On the other side, and outside this strong materialist methodology, in Western Marxism between the two wars and immediately after, and in the epigones of Frankfurt (forgetful of that other rich anthropology which had been anticipated), the space of emancipation is rather built on (or rather reduced to) a moral (ethical) horizon and that of liberation is defined as undoubtedly utopian. An idealist perspective imposes itself. The consequences of the theory of ‘social capital’ are assumed within a dialectics which does not re-live the experience of exploitation. If little by little capital seems to constitute the inhuman, it is said, and the Aufklärung is translated into its opposite, within this impoverished reading a tradition emerges which considers emancipation or liberation as an ‘outside’. We are in the kingdom of metaphysics, where communism is presented as a product of a thought that in an absolute way realizes the universal, or as the inoperative reflex of a being subtracted from history. Today Badiou and Agamben have recovered those old frustrations, thus subtracting desire from life, without realizing that those illusions consign the struggles for emancipation to powerlessness and defeat, to a fate of obedience and pain.

Let’s recover, instead, workerist thought. In Marx, the concept of capital is always given as a ‘social relation’ – against any idealistic position that would consolidate its figure in a unity. Capital, capitalism, the dimensions of social command, cannot be given as an accomplished totality: the capitalist subsumption of the social is the subsumption of a contradiction, of an antagonistic relation that persists. But there is more: every epistemology of capitalist development cannot but be given starting from an antagonistic position within the same development. Analysis is always ‘within’ and to be within it will also be ‘against’. If social domination always implies an other on which it is exercised, this relationship is ‘intransitive’, it avoids any solution of the dialectics, any overcoming of the antagonistic movement, it imposes a movement of resistance which is not only ethical, but also epistemic. Some consequences follow from this, which we will state here, but on which we will return.
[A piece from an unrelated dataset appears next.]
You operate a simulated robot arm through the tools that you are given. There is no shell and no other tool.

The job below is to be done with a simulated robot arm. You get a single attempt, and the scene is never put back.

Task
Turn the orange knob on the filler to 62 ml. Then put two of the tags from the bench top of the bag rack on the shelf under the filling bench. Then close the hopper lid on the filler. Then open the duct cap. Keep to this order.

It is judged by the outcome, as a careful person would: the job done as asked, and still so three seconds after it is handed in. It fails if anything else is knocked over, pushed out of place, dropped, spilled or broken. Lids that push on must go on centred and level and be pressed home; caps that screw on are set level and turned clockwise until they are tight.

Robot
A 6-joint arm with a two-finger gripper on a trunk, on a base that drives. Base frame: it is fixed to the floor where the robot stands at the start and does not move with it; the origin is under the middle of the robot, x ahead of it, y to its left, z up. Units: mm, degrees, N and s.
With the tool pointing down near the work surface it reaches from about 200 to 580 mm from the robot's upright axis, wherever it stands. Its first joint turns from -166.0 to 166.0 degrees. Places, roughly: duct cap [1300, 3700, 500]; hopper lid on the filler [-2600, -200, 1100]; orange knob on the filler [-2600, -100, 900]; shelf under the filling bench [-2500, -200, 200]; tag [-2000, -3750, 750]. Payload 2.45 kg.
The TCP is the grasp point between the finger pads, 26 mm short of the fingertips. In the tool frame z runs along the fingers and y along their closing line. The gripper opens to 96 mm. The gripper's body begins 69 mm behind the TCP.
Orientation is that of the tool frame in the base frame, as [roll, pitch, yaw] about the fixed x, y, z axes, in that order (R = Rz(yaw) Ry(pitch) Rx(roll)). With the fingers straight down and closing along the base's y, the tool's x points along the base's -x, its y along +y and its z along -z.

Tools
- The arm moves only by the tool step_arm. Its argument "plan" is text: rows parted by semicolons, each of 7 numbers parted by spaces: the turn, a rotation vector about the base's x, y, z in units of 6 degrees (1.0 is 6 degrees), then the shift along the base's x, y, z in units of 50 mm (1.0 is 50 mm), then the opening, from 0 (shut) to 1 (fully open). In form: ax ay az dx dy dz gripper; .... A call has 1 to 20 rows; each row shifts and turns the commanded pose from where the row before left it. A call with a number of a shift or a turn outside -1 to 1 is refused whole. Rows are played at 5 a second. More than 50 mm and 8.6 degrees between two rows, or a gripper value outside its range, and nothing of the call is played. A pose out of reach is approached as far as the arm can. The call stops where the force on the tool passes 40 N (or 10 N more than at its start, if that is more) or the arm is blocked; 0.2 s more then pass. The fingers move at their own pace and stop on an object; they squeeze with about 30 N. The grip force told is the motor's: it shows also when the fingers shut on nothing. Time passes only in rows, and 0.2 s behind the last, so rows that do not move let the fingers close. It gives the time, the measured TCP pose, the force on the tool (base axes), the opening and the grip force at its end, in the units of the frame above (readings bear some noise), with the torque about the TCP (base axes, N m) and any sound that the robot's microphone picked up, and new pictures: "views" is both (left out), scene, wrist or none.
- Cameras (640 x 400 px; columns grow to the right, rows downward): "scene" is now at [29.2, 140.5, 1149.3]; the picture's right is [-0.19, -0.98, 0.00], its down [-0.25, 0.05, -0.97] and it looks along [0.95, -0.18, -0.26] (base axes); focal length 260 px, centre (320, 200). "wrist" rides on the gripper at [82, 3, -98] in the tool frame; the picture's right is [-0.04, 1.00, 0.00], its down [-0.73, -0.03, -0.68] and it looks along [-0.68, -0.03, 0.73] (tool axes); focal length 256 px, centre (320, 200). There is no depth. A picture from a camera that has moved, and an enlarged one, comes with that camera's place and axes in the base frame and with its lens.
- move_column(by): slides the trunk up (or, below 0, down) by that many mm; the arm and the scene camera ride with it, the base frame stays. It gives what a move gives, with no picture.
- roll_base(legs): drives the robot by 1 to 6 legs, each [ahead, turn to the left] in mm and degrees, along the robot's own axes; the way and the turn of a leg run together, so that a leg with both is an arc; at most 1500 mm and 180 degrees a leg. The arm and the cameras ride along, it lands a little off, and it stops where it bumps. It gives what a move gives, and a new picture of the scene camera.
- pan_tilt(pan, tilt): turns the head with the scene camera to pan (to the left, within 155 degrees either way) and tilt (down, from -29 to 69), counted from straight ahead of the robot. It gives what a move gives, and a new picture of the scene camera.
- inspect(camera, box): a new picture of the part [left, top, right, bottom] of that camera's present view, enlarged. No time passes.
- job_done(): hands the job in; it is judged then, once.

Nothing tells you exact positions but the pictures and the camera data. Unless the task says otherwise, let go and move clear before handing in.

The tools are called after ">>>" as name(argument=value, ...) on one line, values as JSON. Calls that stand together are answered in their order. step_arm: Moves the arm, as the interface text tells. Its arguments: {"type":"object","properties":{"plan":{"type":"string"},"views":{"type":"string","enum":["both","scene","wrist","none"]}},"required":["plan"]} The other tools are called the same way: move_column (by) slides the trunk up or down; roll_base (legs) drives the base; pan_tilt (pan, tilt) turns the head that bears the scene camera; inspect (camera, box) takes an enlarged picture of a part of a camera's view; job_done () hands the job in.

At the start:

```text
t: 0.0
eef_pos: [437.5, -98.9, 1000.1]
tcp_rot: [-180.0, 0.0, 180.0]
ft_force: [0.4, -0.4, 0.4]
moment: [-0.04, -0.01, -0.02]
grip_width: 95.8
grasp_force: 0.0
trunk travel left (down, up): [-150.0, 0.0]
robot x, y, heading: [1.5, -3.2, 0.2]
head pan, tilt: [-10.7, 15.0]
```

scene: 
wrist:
The first one is located at a ‘macro’ level, which allows us to interpret the development (and crises) of capitalism as an antagonistic process whose dynamic is marked by continuous, albeit different, conflictual intensities. There are always winners and losers in this indefinite and open process. The second consequence, at a ‘micro level’, is revealed as the continuous modification of the social composition of subjects, both from the technical and political point of view – the different densities of capitalist relationships push its contradictions towards figures that are ever more singularized and irreducible. The third consequence refers to the fact that, out of the relation between intensity and density proper to capitalism flow new qualities of subjects who participate to such developments. When, as happens in post-Fordist societies, the social relation that constitutes capital occupies the whole of society and determines its productivity, when productivity becomes cognitive, immaterial, affective, cooperative etc, that is ‘production of subjectivity’, then exchange becomes ontological and we witness a deepening of antagonism that invests the subjects – particularly those figures of living labor who recognize themselves as ever more capable of appropriating portions of fixed capital and autonomously developing, on a cooperative basis, such productive efficacy.

2. Before getting any further into the debate, I would like to be allowed here to insist on the importance of Foucault’s thought in allowing research to proceed in this sense. Such thought has been fundamental in redefining capitalist development as the development of an ‘intransitive’ relation between biopowers and subjective resistances and in introducing the analysis of the anthropological transformations that follow from the intransitivity of this relation. Resistance (folding on itself, producing autonomous subjectivities) is furthermore configured as the production of singularity and the ontological instances of singularization, so clearly defined by Deleuze, became concrete in the Foucauldian theory of the ‘dispositif’. The dispositif is the productive tension which is impressed on the subject – the tendency to the development of the production of subjectivity within cooperative processes and their collective metamorphosis. The Foucauldian dispositif is a machinic conatus and a productive cupiditas which pushes forward the autonomy of the subjects in their resistance to capital – within and outside, then, the capitalist relation. When one talks of Foucault’s Marxism, we talk about this machine of immanence which finds, not so much in the industrial structures of the class struggle but in the social consistency of capitalist domination, the power of resistance, of the break, of the alternative. It is a new world that becomes real -biopolitical creativity against biopower..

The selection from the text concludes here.